▸ Text section
start

Smoke obliterates Lewiston Hill from view |
[Over the
past week, devastating wildfires have been fought in our region. Distant friends and family have sent inquiries as to the state of things here. Well, the Lewis-Clark Valley is not in the midst of
fire but of smoke. The smoke is a constant reminder that citizens of
neighboring communities are suffering this devastation. Up-to-date information
can be sketchy; misinformation abounds. Local retailers, the Salvation Army, and others are assisting in efforts to gather emergency supplies for those without homes as well as firefighters.
Mike and I
made a trip to the farm yesterday (Tuesday, August 18), traveling Hwy 12, Hwy 7
(Gilbert Grade to Nezperce), and Hwy 95. The fire is back and away from this route, but we saw plenty of smoke. They say this is the worst wildfire season in Idaho since 1926.
I’m
reposting here Grandma Ina’s review of the Little Canyon Fire of 1934. In those
days wildfires were fought by any able-bodied male, not trained firefighters.
The new pictures were taken yesterday.]
LITTLE CANYON FIRE, 1934
The Dieterle place in Little Canyon |
The fire was
pretty bad. The men fought it over two weeks, day and night, up and down the
canyon. It destroyed a lot of pasture for the Dieterle boys and got Aunt Maud’s
timber. It got the house, barn, 15 tons of hay, a lot of harness and farm machinery
on the old John Shod farm about west across the canyon from us.

end

▸ Challenge
Extract from the text section the words running from "The new pictures" to "canyon from us.".

▸ Information provided
start

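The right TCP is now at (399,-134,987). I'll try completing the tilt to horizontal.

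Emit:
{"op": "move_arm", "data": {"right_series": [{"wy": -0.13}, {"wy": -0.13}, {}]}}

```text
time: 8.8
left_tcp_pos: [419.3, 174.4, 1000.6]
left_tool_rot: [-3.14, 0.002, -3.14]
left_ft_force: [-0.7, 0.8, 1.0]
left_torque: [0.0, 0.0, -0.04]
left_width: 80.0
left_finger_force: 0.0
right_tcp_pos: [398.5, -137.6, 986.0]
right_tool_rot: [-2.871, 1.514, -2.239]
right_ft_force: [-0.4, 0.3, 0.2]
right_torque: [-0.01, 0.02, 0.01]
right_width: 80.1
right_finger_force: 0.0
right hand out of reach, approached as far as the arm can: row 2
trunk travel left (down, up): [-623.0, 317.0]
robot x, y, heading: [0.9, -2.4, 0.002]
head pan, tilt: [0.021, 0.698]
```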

end

▸ Completed exercise
The new pictures were taken yesterday.]
LITTLE CANYON FIRE, 1934
The Dieterle place in Little Canyon |
The fire was
pretty bad. The men fought it over two weeks, day and night, up and down the
canyon. It destroyed a lot of pasture for the Dieterle boys and got Aunt Maud’s
timber. It got the house, barn, 15 tons of hay, a lot of harness and farm machinery
on the old John Shod farm about west across the canyon from us.